◆ **Recorded data**

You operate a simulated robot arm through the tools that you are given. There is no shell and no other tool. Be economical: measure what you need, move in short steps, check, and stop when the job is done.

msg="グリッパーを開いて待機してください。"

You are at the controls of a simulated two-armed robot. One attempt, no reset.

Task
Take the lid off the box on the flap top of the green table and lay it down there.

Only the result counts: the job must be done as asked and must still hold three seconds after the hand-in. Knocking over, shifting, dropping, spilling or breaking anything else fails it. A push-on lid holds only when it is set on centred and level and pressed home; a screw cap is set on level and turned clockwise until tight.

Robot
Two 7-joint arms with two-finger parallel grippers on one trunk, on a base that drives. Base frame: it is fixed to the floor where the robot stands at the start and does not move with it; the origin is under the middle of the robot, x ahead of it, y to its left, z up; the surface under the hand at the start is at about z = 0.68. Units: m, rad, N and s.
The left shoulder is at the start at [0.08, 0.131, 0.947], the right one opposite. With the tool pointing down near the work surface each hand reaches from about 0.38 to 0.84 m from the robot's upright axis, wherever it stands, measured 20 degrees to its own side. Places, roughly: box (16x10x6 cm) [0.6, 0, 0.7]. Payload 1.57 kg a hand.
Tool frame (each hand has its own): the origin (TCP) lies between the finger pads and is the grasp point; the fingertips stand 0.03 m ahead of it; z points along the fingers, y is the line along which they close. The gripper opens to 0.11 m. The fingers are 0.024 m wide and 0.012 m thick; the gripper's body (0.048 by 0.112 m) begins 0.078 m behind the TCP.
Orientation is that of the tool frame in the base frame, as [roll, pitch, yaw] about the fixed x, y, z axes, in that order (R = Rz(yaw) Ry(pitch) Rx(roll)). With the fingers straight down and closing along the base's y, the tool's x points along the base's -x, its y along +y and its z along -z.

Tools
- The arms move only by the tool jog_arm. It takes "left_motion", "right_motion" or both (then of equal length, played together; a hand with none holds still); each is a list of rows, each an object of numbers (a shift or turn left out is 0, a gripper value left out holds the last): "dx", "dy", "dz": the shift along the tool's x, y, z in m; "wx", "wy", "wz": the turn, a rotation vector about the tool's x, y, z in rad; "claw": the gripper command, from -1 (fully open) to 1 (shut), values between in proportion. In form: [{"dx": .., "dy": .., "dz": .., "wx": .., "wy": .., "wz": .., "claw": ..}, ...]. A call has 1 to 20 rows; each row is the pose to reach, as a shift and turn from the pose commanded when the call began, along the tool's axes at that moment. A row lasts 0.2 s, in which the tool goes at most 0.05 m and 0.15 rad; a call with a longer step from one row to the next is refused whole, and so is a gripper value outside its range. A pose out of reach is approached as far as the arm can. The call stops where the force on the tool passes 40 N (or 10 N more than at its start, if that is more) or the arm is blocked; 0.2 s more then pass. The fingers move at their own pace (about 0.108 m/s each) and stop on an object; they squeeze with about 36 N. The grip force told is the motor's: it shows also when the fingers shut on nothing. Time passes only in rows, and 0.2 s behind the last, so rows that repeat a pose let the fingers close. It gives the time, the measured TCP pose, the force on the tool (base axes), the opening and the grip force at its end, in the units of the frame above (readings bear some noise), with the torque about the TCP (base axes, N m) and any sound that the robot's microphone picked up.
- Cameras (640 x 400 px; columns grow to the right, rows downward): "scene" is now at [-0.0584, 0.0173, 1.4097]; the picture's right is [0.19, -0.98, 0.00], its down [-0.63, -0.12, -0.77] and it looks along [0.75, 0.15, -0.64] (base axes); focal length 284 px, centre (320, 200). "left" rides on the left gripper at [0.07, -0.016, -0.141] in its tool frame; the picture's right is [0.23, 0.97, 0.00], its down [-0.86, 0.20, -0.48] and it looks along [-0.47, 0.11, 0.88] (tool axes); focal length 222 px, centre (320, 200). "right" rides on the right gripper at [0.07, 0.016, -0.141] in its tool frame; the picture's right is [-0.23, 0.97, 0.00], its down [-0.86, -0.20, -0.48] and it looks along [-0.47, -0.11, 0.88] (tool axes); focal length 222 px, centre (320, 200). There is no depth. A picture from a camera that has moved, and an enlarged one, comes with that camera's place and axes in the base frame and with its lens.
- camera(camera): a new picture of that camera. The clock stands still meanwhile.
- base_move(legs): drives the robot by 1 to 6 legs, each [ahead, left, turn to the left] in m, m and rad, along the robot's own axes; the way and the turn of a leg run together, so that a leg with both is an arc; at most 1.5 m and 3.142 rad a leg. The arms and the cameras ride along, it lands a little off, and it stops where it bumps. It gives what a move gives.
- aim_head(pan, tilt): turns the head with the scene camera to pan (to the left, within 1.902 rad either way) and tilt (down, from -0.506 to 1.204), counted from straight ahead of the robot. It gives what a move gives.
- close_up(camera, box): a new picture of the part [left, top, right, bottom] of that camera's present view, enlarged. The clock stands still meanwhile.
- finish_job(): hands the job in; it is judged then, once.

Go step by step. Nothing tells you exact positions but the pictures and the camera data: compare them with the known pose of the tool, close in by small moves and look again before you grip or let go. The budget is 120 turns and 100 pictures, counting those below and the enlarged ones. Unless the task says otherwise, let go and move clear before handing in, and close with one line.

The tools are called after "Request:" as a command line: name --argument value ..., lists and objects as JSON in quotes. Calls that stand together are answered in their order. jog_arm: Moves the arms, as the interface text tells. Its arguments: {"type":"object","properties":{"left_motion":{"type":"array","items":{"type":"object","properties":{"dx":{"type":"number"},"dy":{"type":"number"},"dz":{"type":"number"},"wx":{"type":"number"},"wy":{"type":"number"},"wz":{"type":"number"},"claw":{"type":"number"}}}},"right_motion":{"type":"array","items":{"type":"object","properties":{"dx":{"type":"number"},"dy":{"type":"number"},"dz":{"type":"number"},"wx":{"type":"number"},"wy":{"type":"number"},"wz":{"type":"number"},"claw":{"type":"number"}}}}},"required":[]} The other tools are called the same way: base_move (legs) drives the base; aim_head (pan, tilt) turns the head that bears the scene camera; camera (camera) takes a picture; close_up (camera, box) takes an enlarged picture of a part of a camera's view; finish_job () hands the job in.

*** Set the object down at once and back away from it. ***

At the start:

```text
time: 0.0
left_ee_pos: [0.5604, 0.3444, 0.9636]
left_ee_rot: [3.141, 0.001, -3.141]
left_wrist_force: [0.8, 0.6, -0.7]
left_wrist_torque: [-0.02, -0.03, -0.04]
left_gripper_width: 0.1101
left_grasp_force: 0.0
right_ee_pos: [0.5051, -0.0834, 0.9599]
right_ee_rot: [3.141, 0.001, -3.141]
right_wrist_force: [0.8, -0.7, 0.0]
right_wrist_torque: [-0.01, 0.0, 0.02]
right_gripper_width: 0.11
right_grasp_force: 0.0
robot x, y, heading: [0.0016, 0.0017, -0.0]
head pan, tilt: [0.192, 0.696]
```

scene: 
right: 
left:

◆ **Task prompt**
Write the entire listing out again, word for word. Format the lines as a JSON array of strings and drop empty lines.

◆ **Problem solution**
[
  "You operate a simulated robot arm through the tools that you are given. There is no shell and no other tool. Be economical: measure what you need, move in short steps, check, and stop when the job is done.",
  "msg=\"グリッパーを開いて待機してください。\"",
  "You are at the controls of a simulated two-armed robot. One attempt, no reset.",
  "Task",
  "Take the lid off the box on the flap top of the green table and lay it down there.",
  "Only the result counts: the job must be done as asked and must still hold three seconds after the hand-in. Knocking over, shifting, dropping, spilling or breaking anything else fails it. A push-on lid holds only when it is set on centred and level and pressed home; a screw cap is set on level and turned clockwise until tight.",
  "Robot",
  "Two 7-joint arms with two-finger parallel grippers on one trunk, on a base that drives. Base frame: it is fixed to the floor where the robot stands at the start and does not move with it; the origin is under the middle of the robot, x ahead of it, y to its left, z up; the surface under the hand at the start is at about z = 0.68. Units: m, rad, N and s.",
  "The left shoulder is at the start at [0.08, 0.131, 0.947], the right one opposite. With the tool pointing down near the work surface each hand reaches from about 0.38 to 0.84 m from the robot's upright axis, wherever it stands, measured 20 degrees to its own side. Places, roughly: box (16x10x6 cm) [0.6, 0, 0.7]. Payload 1.57 kg a hand.",
  "Tool frame (each hand has its own): the origin (TCP) lies between the finger pads and is the grasp point; the fingertips stand 0.03 m ahead of it; z points along the fingers, y is the line along which they close. The gripper opens to 0.11 m. The fingers are 0.024 m wide and 0.012 m thick; the gripper's body (0.048 by 0.112 m) begins 0.078 m behind the TCP.",
  "Orientation is that of the tool frame in the base frame, as [roll, pitch, yaw] about the fixed x, y, z axes, in that order (R = Rz(yaw) Ry(pitch) Rx(roll)). With the fingers straight down and closing along the base's y, the tool's x points along the base's -x, its y along +y and its z along -z.",
  "Tools",
  "- The arms move only by the tool jog_arm. It takes \"left_motion\", \"right_motion\" or both (then of equal length, played together; a hand with none holds still); each is a list of rows, each an object of numbers (a shift or turn left out is 0, a gripper value left out holds the last): \"dx\", \"dy\", \"dz\": the shift along the tool's x, y, z in m; \"wx\", \"wy\", \"wz\": the turn, a rotation vector about the tool's x, y, z in rad; \"claw\": the gripper command, from -1 (fully open) to 1 (shut), values between in proportion. In form: [{\"dx\": .., \"dy\": .., \"dz\": .., \"wx\": .., \"wy\": .., \"wz\": .., \"claw\": ..}, ...]. A call has 1 to 20 rows; each row is the pose to reach, as a shift and turn from the pose commanded when the call began, along the tool's axes at that moment. A row lasts 0.2 s, in which the tool goes at most 0.05 m and 0.15 rad; a call with a longer step from one row to the next is refused whole, and so is a gripper value outside its range. A pose out of reach is approached as far as the arm can. The call stops where the force on the tool passes 40 N (or 10 N more than at its start, if that is more) or the arm is blocked; 0.2 s more then pass. The fingers move at their own pace (about 0.108 m/s each) and stop on an object; they squeeze with about 36 N. The grip force told is the motor's: it shows also when the fingers shut on nothing. Time passes only in rows, and 0.2 s behind the last, so rows that repeat a pose let the fingers close. It gives the time, the measured TCP pose, the force on the tool (base axes), the opening and the grip force at its end, in the units of the frame above (readings bear some noise), with the torque about the TCP (base axes, N m) and any sound that the robot's microphone picked up.",
  "- Cameras (640 x 400 px; columns grow to the right, rows downward): \"scene\" is now at [-0.0584, 0.0173, 1.4097]; the picture's right is [0.19, -0.98, 0.00], its down [-0.63, -0.12, -0.77] and it looks along [0.75, 0.15, -0.64] (base axes); focal length 284 px, centre (320, 200). \"left\" rides on the left gripper at [0.07, -0.016, -0.141] in its tool frame; the picture's right is [0.23, 0.97, 0.00], its down [-0.86, 0.20, -0.48] and it looks along [-0.47, 0.11, 0.88] (tool axes); focal length 222 px, centre (320, 200). \"right\" rides on the right gripper at [0.07, 0.016, -0.141] in its tool frame; the picture's right is [-0.23, 0.97, 0.00], its down [-0.86, -0.20, -0.48] and it looks along [-0.47, -0.11, 0.88] (tool axes); focal length 222 px, centre (320, 200). There is no depth. A picture from a camera that has moved, and an enlarged one, comes with that camera's place and axes in the base frame and with its lens.",
  "- camera(camera): a new picture of that camera. The clock stands still meanwhile.",
  "- base_move(legs): drives the robot by 1 to 6 legs, each [ahead, left, turn to the left] in m, m and rad, along the robot's own axes; the way and the turn of a leg run together, so that a leg with both is an arc; at most 1.5 m and 3.142 rad a leg. The arms and the cameras ride along, it lands a little off, and it stops where it bumps. It gives what a move gives.",
  "- aim_head(pan, tilt): turns the head with the scene camera to pan (to the left, within 1.902 rad either way) and tilt (down, from -0.506 to 1.204), counted from straight ahead of the robot. It gives what a move gives.",
  "- close_up(camera, box): a new picture of the part [left, top, right, bottom] of that camera's present view, enlarged. The clock stands still meanwhile.",
  "- finish_job(): hands the job in; it is judged then, once.",
  "Go step by step. Nothing tells you exact positions but the pictures and the camera data: compare them with the known pose of the tool, close in by small moves and look again before you grip or let go. The budget is 120 turns and 100 pictures, counting those below and the enlarged ones. Unless the task says otherwise, let go and move clear before handing in, and close with one line.",
  "The tools are called after \"Request:\" as a command line: name --argument value ..., lists and objects as JSON in quotes. Calls that stand together are answered in their order. jog_arm: Moves the arms, as the interface text tells. Its arguments: {\"type\":\"object\",\"properties\":{\"left_motion\":{\"type\":\"array\",\"items\":{\"type\":\"object\",\"properties\":{\"dx\":{\"type\":\"number\"},\"dy\":{\"type\":\"number\"},\"dz\":{\"type\":\"number\"},\"wx\":{\"type\":\"number\"},\"wy\":{\"type\":\"number\"},\"wz\":{\"type\":\"number\"},\"claw\":{\"type\":\"number\"}}}},\"right_motion\":{\"type\":\"array\",\"items\":{\"type\":\"object\",\"properties\":{\"dx\":{\"type\":\"number\"},\"dy\":{\"type\":\"number\"},\"dz\":{\"type\":\"number\"},\"wx\":{\"type\":\"number\"},\"wy\":{\"type\":\"number\"},\"wz\":{\"type\":\"number\"},\"claw\":{\"type\":\"number\"}}}}},\"required\":[]} The other tools are called the same way: base_move (legs) drives the base; aim_head (pan, tilt) turns the head that bears the scene camera; camera (camera) takes a picture; close_up (camera, box) takes an enlarged picture of a part of a camera's view; finish_job () hands the job in.",
  "*** Set the object down at once and back away from it. ***",
  "At the start:",
  "```text",
  "time: 0.0",
  "left_ee_pos: [0.5604, 0.3444, 0.9636]",
  "left_ee_rot: [3.141, 0.001, -3.141]",
  "left_wrist_force: [0.8, 0.6, -0.7]",
  "left_wrist_torque: [-0.02, -0.03, -0.04]",
  "left_gripper_width: 0.1101",
  "left_grasp_force: 0.0",
  "right_ee_pos: [0.5051, -0.0834, 0.9599]",
  "right_ee_rot: [3.141, 0.001, -3.141]",
  "right_wrist_force: [0.8, -0.7, 0.0]",
  "right_wrist_torque: [-0.01, 0.0, 0.02]",
  "right_gripper_width: 0.11",
  "right_grasp_force: 0.0",
  "robot x, y, heading: [0.0016, 0.0017, -0.0]",
  "head pan, tilt: [0.192, 0.696]",
  "```",
  "scene: ",
  "right: ",
  "left:"
]